- **Short problem**:
Retype all of the listing exactly, passing over any picture you find.

>> start Supplied material

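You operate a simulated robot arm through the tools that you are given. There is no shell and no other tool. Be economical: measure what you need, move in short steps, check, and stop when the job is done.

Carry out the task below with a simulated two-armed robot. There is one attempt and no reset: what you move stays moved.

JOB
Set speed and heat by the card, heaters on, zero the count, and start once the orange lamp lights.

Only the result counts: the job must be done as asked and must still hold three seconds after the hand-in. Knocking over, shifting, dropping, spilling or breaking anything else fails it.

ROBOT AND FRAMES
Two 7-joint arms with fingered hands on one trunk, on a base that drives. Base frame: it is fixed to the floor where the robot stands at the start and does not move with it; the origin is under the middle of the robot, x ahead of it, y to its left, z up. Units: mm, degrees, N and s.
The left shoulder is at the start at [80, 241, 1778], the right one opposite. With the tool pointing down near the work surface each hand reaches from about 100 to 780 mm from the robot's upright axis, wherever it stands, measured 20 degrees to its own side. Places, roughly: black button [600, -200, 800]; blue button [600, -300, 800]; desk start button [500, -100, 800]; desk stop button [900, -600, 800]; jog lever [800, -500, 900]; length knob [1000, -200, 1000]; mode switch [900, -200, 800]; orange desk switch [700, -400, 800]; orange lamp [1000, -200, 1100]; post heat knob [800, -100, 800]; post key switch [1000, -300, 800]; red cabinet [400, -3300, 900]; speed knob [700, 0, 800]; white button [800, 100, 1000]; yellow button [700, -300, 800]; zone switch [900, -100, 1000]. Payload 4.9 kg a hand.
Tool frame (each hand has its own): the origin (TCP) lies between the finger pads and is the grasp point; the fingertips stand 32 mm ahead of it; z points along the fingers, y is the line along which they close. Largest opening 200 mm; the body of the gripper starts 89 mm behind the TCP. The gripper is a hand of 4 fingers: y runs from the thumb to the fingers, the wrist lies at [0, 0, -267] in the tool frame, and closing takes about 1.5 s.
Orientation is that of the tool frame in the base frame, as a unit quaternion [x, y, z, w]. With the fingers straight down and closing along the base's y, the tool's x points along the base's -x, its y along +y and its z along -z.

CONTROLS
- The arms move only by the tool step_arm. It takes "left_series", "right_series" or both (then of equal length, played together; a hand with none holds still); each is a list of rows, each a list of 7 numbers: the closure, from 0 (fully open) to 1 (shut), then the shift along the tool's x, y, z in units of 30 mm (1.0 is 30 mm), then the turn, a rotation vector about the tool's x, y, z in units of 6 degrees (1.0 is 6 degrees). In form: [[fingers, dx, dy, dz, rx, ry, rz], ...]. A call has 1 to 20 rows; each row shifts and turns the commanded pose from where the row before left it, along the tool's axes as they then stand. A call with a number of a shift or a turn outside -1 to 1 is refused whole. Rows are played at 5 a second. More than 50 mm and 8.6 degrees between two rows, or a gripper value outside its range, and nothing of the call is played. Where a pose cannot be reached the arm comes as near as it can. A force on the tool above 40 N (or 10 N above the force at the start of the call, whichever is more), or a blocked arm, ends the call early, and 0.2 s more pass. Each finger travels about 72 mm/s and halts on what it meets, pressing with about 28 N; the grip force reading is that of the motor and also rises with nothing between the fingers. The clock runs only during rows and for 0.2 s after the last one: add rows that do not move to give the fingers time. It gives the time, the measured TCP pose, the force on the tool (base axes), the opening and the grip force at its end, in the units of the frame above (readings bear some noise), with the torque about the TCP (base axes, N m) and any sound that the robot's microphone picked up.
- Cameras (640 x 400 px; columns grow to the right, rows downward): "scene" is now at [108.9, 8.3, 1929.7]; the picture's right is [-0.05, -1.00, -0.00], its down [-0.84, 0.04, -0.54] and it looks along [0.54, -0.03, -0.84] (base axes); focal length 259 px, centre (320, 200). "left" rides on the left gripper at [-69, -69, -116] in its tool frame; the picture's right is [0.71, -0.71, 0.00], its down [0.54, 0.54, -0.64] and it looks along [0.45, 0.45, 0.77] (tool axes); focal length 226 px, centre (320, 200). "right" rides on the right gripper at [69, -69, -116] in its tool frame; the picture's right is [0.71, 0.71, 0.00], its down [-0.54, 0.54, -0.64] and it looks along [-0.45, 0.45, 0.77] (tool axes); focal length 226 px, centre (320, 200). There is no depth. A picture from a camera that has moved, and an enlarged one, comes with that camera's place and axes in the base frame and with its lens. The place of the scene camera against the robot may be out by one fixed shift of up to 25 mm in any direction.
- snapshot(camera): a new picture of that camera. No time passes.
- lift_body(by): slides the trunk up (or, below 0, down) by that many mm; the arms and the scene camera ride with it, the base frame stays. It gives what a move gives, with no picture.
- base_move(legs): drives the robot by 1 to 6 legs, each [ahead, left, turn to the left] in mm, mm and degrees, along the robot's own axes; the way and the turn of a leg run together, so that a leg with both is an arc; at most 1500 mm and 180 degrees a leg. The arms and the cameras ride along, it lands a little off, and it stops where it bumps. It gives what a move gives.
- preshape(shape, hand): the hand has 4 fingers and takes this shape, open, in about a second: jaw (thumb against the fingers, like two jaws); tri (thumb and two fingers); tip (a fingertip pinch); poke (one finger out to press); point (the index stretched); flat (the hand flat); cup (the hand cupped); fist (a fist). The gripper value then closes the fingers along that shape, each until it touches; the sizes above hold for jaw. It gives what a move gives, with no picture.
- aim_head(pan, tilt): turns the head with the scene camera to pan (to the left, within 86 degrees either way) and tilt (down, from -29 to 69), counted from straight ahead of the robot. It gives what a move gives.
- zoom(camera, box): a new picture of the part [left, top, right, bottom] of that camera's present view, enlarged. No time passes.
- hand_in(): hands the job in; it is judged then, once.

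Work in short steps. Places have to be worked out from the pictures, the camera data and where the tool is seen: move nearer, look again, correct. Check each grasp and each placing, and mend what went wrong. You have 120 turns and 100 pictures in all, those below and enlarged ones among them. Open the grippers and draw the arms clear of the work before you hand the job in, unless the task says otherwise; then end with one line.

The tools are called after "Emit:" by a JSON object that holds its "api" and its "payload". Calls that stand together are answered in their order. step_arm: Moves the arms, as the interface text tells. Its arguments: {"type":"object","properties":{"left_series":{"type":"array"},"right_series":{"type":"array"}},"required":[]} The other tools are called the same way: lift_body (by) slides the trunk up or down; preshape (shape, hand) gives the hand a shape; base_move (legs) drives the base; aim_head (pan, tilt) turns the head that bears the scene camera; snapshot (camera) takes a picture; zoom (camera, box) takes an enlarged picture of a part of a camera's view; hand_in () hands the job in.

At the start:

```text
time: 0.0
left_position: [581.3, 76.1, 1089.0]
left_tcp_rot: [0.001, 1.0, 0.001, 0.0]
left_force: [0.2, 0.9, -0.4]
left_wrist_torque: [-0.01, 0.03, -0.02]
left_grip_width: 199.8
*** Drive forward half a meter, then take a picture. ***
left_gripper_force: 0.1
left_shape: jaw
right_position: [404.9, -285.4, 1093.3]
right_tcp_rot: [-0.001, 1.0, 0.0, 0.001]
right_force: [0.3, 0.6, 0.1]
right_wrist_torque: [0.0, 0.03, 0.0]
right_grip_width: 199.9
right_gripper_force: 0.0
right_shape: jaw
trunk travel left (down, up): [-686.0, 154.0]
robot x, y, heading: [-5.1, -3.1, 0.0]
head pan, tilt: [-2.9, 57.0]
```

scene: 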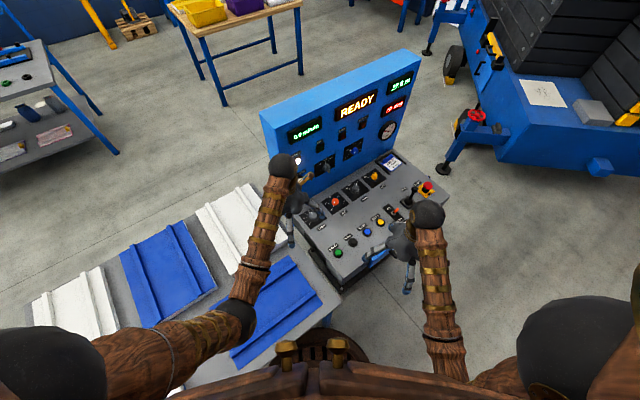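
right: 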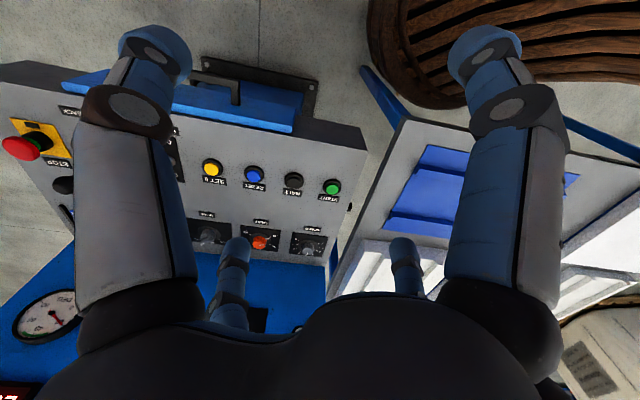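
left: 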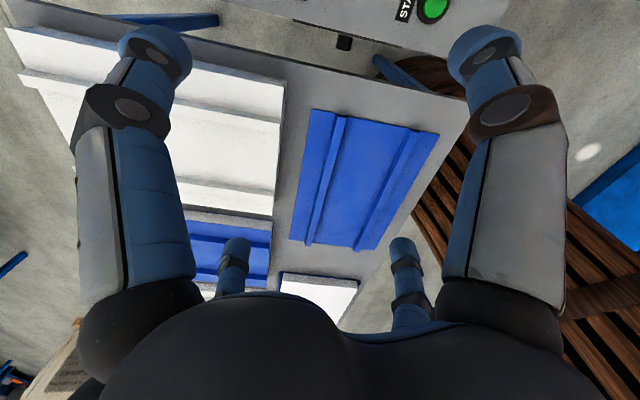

>> end Supplied material

- **Correct answer**:
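You operate a simulated robot arm through the tools that you are given. There is no shell and no other tool. Be economical: measure what you need, move in short steps, check, and stop when the job is done.

Carry out the task below with a simulated two-armed robot. There is one attempt and no reset: what you move stays moved.

JOB
Set speed and heat by the card, heaters on, zero the count, and start once the orange lamp lights.

Only the result counts: the job must be done as asked and must still hold three seconds after the hand-in. Knocking over, shifting, dropping, spilling or breaking anything else fails it.

ROBOT AND FRAMES
Two 7-joint arms with fingered hands on one trunk, on a base that drives. Base frame: it is fixed to the floor where the robot stands at the start and does not move with it; the origin is under the middle of the robot, x ahead of it, y to its left, z up. Units: mm, degrees, N and s.
The left shoulder is at the start at [80, 241, 1778], the right one opposite. With the tool pointing down near the work surface each hand reaches from about 100 to 780 mm from the robot's upright axis, wherever it stands, measured 20 degrees to its own side. Places, roughly: black button [600, -200, 800]; blue button [600, -300, 800]; desk start button [500, -100, 800]; desk stop button [900, -600, 800]; jog lever [800, -500, 900]; length knob [1000, -200, 1000]; mode switch [900, -200, 800]; orange desk switch [700, -400, 800]; orange lamp [1000, -200, 1100]; post heat knob [800, -100, 800]; post key switch [1000, -300, 800]; red cabinet [400, -3300, 900]; speed knob [700, 0, 800]; white button [800, 100, 1000]; yellow button [700, -300, 800]; zone switch [900, -100, 1000]. Payload 4.9 kg a hand.
Tool frame (each hand has its own): the origin (TCP) lies between the finger pads and is the grasp point; the fingertips stand 32 mm ahead of it; z points along the fingers, y is the line along which they close. Largest opening 200 mm; the body of the gripper starts 89 mm behind the TCP. The gripper is a hand of 4 fingers: y runs from the thumb to the fingers, the wrist lies at [0, 0, -267] in the tool frame, and closing takes about 1.5 s.
Orientation is that of the tool frame in the base frame, as a unit quaternion [x, y, z, w]. With the fingers straight down and closing along the base's y, the tool's x points along the base's -x, its y along +y and its z along -z.

CONTROLS
- The arms move only by the tool step_arm. It takes "left_series", "right_series" or both (then of equal length, played together; a hand with none holds still); each is a list of rows, each a list of 7 numbers: the closure, from 0 (fully open) to 1 (shut), then the shift along the tool's x, y, z in units of 30 mm (1.0 is 30 mm), then the turn, a rotation vector about the tool's x, y, z in units of 6 degrees (1.0 is 6 degrees). In form: [[fingers, dx, dy, dz, rx, ry, rz], ...]. A call has 1 to 20 rows; each row shifts and turns the commanded pose from where the row before left it, along the tool's axes as they then stand. A call with a number of a shift or a turn outside -1 to 1 is refused whole. Rows are played at 5 a second. More than 50 mm and 8.6 degrees between two rows, or a gripper value outside its range, and nothing of the call is played. Where a pose cannot be reached the arm comes as near as it can. A force on the tool above 40 N (or 10 N above the force at the start of the call, whichever is more), or a blocked arm, ends the call early, and 0.2 s more pass. Each finger travels about 72 mm/s and halts on what it meets, pressing with about 28 N; the grip force reading is that of the motor and also rises with nothing between the fingers. The clock runs only during rows and for 0.2 s after the last one: add rows that do not move to give the fingers time. It gives the time, the measured TCP pose, the force on the tool (base axes), the opening and the grip force at its end, in the units of the frame above (readings bear some noise), with the torque about the TCP (base axes, N m) and any sound that the robot's microphone picked up.
- Cameras (640 x 400 px; columns grow to the right, rows downward): "scene" is now at [108.9, 8.3, 1929.7]; the picture's right is [-0.05, -1.00, -0.00], its down [-0.84, 0.04, -0.54] and it looks along [0.54, -0.03, -0.84] (base axes); focal length 259 px, centre (320, 200). "left" rides on the left gripper at [-69, -69, -116] in its tool frame; the picture's right is [0.71, -0.71, 0.00], its down [0.54, 0.54, -0.64] and it looks along [0.45, 0.45, 0.77] (tool axes); focal length 226 px, centre (320, 200). "right" rides on the right gripper at [69, -69, -116] in its tool frame; the picture's right is [0.71, 0.71, 0.00], its down [-0.54, 0.54, -0.64] and it looks along [-0.45, 0.45, 0.77] (tool axes); focal length 226 px, centre (320, 200). There is no depth. A picture from a camera that has moved, and an enlarged one, comes with that camera's place and axes in the base frame and with its lens. The place of the scene camera against the robot may be out by one fixed shift of up to 25 mm in any direction.
- snapshot(camera): a new picture of that camera. No time passes.
- lift_body(by): slides the trunk up (or, below 0, down) by that many mm; the arms and the scene camera ride with it, the base frame stays. It gives what a move gives, with no picture.
- base_move(legs): drives the robot by 1 to 6 legs, each [ahead, left, turn to the left] in mm, mm and degrees, along the robot's own axes; the way and the turn of a leg run together, so that a leg with both is an arc; at most 1500 mm and 180 degrees a leg. The arms and the cameras ride along, it lands a little off, and it stops where it bumps. It gives what a move gives.
- preshape(shape, hand): the hand has 4 fingers and takes this shape, open, in about a second: jaw (thumb against the fingers, like two jaws); tri (thumb and two fingers); tip (a fingertip pinch); poke (one finger out to press); point (the index stretched); flat (the hand flat); cup (the hand cupped); fist (a fist). The gripper value then closes the fingers along that shape, each until it touches; the sizes above hold for jaw. It gives what a move gives, with no picture.
- aim_head(pan, tilt): turns the head with the scene camera to pan (to the left, within 86 degrees either way) and tilt (down, from -29 to 69), counted from straight ahead of the robot. It gives what a move gives.
- zoom(camera, box): a new picture of the part [left, top, right, bottom] of that camera's present view, enlarged. No time passes.
- hand_in(): hands the job in; it is judged then, once.

Work in short steps. Places have to be worked out from the pictures, the camera data and where the tool is seen: move nearer, look again, correct. Check each grasp and each placing, and mend what went wrong. You have 120 turns and 100 pictures in all, those below and enlarged ones among them. Open the grippers and draw the arms clear of the work before you hand the job in, unless the task says otherwise; then end with one line.

The tools are called after "Emit:" by a JSON object that holds its "api" and its "payload". Calls that stand together are answered in their order. step_arm: Moves the arms, as the interface text tells. Its arguments: {"type":"object","properties":{"left_series":{"type":"array"},"right_series":{"type":"array"}},"required":[]} The other tools are called the same way: lift_body (by) slides the trunk up or down; preshape (shape, hand) gives the hand a shape; base_move (legs) drives the base; aim_head (pan, tilt) turns the head that bears the scene camera; snapshot (camera) takes a picture; zoom (camera, box) takes an enlarged picture of a part of a camera's view; hand_in () hands the job in.

At the start:

```text
time: 0.0
left_position: [581.3, 76.1, 1089.0]
left_tcp_rot: [0.001, 1.0, 0.001, 0.0]
left_force: [0.2, 0.9, -0.4]
left_wrist_torque: [-0.01, 0.03, -0.02]
left_grip_width: 199.8
*** Drive forward half a meter, then take a picture. ***
left_gripper_force: 0.1
left_shape: jaw
right_position: [404.9, -285.4, 1093.3]
right_tcp_rot: [-0.001, 1.0, 0.0, 0.001]
right_force: [0.3, 0.6, 0.1]
right_wrist_torque: [0.0, 0.03, 0.0]
right_grip_width: 199.9
right_gripper_force: 0.0
right_shape: jaw
trunk travel left (down, up): [-686.0, 154.0]
robot x, y, heading: [-5.1, -3.1, 0.0]
head pan, tilt: [-2.9, 57.0]
```

scene: 
right: 
left: 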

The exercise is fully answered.